I had a scare one presentation when my speaker suggested I break out of the slide show to play a six-second MPEG-4. Magic, people! I instead suggested I embed it in the presentation although I would not have a chance to test it on screen. He agreed, with the understanding that I could always kill the magic if he needed it that badly. I tested it on both computers. Offline, it worked fine. When it came time to show on the big screen, however, my computer crapped out and showed only a big black box where the movie would have been. I loaded the slide on backup and switched quickly. By some miracle of computation, it not only played in the dinky square I'd embedded it in, it played full screen. The switching error almost looked right, and Magic would be conserved.

Here is my second scary moment: in the main presenter's show, the screen started cutting to black. A list of gremlins ran through my mind, cavorting, I think. The graphics card might have crapped out. The connection between graphics card and motherboard had loosened on one of my users' laptops at the University, something I realized after a modicum of Googling and an unbelievable amount of screw removal.
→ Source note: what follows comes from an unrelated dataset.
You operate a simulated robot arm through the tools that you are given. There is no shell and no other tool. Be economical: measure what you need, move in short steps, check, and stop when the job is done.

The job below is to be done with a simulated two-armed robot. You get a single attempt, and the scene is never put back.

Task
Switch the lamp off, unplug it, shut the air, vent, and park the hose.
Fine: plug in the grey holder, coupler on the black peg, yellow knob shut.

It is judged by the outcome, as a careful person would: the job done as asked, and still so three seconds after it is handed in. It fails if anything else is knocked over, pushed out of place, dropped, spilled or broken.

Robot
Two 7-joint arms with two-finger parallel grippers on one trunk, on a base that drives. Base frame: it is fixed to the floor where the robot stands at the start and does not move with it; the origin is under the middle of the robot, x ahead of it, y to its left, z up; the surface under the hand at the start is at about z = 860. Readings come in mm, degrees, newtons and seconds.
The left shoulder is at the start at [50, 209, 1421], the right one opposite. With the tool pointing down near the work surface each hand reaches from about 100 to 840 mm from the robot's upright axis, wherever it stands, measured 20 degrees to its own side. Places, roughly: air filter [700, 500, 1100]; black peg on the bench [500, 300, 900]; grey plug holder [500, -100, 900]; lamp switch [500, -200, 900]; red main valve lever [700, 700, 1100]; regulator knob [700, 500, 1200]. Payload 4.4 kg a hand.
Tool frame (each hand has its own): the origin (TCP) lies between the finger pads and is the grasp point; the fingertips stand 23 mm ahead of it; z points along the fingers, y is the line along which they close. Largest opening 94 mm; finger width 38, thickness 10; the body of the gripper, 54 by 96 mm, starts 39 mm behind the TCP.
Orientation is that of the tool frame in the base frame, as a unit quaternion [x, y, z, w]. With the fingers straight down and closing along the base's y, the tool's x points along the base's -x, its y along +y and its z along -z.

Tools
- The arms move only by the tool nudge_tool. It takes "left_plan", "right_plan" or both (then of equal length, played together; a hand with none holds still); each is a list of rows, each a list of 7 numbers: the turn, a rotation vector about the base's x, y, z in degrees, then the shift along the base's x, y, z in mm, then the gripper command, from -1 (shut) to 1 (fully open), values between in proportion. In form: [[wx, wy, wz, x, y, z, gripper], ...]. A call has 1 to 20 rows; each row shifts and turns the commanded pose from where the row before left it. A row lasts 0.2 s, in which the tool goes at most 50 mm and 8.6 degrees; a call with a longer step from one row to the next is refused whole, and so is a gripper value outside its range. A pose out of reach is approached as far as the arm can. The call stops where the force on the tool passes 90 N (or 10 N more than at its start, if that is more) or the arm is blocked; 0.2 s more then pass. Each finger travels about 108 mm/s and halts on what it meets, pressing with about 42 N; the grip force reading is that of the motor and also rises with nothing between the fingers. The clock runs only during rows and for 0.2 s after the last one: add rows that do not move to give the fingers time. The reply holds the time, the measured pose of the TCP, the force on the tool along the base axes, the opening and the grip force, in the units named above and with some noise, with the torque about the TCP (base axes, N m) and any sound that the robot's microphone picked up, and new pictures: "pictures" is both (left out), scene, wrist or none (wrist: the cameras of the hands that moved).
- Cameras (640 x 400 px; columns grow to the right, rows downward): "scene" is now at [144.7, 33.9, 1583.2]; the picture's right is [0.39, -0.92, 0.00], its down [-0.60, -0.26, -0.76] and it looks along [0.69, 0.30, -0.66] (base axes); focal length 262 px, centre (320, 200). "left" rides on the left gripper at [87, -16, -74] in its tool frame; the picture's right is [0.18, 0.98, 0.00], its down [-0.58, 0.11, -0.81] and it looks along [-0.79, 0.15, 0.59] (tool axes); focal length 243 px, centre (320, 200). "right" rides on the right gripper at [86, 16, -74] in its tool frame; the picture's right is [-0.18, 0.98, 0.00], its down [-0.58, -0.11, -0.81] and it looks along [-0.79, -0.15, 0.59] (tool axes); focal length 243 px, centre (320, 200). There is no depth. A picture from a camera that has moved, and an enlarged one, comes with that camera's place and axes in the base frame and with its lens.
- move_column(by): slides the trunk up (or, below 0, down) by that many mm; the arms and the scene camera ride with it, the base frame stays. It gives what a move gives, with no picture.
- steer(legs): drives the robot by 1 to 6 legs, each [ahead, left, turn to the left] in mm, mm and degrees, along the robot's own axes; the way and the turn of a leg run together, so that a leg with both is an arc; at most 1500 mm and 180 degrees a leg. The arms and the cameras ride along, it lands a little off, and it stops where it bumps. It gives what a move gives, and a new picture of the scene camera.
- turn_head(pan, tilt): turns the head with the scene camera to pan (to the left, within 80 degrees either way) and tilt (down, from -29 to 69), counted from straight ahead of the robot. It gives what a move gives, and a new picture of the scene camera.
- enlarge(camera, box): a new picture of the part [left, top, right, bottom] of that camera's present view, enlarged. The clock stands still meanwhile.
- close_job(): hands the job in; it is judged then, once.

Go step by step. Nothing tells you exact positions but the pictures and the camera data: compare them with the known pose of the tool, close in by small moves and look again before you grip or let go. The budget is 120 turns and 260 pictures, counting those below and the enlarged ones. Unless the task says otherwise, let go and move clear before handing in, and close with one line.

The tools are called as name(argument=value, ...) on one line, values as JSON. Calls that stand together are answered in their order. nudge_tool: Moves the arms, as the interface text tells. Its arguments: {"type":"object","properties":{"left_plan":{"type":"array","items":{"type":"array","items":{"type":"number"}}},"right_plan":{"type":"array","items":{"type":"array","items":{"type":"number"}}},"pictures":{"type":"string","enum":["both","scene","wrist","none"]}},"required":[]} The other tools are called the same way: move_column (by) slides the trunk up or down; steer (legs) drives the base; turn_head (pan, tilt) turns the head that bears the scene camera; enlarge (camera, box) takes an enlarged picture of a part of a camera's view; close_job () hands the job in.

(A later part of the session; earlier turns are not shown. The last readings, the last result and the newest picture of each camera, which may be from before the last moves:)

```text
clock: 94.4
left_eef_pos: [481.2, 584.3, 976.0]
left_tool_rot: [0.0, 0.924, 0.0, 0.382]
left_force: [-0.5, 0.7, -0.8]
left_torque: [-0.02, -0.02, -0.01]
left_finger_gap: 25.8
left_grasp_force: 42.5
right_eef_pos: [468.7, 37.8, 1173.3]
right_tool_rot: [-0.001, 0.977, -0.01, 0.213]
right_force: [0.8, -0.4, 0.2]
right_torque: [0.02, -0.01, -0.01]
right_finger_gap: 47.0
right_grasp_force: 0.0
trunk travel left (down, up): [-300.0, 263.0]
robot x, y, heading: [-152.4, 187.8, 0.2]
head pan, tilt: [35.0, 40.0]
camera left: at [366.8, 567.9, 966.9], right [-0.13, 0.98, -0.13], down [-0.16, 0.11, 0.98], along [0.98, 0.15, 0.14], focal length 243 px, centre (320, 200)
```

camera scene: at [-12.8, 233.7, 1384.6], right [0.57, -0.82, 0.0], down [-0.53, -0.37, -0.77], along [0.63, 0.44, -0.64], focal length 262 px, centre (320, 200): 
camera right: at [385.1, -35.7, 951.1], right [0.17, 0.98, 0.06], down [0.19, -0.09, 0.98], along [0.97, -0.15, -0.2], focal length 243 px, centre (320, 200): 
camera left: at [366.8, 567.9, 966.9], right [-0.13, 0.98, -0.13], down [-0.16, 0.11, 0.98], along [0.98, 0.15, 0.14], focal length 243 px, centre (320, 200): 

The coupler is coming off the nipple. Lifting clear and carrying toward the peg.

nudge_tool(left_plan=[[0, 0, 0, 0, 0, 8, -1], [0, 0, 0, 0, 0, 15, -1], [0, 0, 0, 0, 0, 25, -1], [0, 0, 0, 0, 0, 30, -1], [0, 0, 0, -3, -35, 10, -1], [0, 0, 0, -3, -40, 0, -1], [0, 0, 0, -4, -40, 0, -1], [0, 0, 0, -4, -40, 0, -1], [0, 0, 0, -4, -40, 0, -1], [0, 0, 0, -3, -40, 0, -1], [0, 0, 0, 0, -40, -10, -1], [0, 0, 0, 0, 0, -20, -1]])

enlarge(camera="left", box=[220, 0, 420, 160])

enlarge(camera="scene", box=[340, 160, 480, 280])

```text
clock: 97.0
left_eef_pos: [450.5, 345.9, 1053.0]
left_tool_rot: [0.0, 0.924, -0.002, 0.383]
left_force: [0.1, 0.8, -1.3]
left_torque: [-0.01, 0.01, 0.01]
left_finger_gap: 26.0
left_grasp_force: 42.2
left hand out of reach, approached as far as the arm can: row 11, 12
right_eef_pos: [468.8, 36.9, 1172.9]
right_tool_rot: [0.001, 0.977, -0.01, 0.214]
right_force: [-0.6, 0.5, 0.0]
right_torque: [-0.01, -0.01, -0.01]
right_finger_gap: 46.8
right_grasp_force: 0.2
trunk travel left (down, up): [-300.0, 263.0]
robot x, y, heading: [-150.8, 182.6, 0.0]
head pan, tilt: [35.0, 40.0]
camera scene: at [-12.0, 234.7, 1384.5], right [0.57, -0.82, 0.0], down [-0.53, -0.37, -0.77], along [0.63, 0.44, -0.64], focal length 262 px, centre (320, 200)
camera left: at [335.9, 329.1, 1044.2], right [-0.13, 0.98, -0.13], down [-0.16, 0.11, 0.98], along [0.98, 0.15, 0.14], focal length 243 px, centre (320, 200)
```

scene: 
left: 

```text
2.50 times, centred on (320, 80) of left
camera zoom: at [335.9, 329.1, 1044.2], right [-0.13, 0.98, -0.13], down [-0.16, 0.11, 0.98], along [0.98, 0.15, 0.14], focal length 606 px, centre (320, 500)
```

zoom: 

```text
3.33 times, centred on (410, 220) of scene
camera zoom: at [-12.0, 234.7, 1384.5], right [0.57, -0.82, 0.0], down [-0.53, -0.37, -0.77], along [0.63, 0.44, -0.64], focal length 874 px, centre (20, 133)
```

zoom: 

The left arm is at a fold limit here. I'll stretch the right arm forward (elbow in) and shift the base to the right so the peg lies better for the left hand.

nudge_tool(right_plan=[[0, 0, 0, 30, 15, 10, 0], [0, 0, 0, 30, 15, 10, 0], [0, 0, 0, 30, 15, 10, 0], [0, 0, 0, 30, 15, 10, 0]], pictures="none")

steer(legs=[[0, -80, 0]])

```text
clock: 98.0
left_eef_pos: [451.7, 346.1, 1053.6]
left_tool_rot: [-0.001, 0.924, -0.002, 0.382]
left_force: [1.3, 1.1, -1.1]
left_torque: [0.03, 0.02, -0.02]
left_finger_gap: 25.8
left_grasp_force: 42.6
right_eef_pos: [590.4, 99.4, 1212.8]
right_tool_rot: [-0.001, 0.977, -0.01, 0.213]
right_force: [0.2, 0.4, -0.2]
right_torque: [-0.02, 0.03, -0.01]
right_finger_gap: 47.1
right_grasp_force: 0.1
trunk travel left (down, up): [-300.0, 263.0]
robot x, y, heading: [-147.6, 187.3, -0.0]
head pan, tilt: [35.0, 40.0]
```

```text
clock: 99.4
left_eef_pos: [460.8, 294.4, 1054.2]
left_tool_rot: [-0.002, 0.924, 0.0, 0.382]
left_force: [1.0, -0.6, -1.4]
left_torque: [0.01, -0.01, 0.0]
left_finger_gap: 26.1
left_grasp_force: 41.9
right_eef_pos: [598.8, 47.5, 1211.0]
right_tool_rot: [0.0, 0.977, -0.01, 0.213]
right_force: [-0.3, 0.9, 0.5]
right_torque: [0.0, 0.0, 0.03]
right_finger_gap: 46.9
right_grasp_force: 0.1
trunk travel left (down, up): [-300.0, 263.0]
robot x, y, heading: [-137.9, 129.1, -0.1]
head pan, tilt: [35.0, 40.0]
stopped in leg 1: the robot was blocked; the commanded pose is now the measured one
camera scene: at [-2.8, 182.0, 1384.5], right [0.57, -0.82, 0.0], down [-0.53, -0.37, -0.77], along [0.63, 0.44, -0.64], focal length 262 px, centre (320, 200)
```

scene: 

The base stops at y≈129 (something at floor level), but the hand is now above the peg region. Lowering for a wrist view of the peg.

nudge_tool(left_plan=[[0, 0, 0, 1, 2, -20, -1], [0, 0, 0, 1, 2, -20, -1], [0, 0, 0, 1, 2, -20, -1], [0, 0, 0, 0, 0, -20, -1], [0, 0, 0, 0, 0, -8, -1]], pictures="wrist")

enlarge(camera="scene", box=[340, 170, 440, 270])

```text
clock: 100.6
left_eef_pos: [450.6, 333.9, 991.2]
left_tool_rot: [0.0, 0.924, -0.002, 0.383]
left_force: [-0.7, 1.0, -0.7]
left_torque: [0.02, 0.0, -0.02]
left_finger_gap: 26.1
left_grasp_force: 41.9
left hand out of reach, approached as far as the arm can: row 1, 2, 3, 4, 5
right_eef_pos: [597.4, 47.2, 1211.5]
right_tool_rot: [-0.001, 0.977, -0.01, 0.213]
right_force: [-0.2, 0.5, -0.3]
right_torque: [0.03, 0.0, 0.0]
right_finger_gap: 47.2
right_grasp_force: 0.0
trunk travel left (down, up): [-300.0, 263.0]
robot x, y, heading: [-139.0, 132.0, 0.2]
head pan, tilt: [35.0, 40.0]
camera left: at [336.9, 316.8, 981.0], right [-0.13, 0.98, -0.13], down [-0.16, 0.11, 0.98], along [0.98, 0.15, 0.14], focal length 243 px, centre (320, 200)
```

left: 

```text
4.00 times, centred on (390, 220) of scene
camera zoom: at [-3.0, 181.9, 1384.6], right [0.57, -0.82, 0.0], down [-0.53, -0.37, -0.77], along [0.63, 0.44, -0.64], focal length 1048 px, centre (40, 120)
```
I simply did not have the time to deal with that much screwball behavior. The VGA cable might have come loose, in which case a speedy jiggle would fix it. I looked down. The screen flickered, utterly without my permission. I looked at the graphics switcher - to the AV company, it's an Extron DVS 406, but to me it's a big black box with LEDs, one button I must press and many more I must not. My theory, eventually and with a good deal of angst as the screen went black and my paranoid ears picked up a startled murmur, was that the switcher had gone into a kind of power saver mode and gone down and back up quickly. It happened a few more times before it normalized. I still can't be sure what it was, but at least I have the satisfaction of also stumping the AV guys.

The final bits of Day One were brutal, as many details needed answering and the conference ran more than an hour late. I could not stop thinking about sleeping. The room was too public and the work too urgent to do so, but I do see how close that much tired is to being drunk.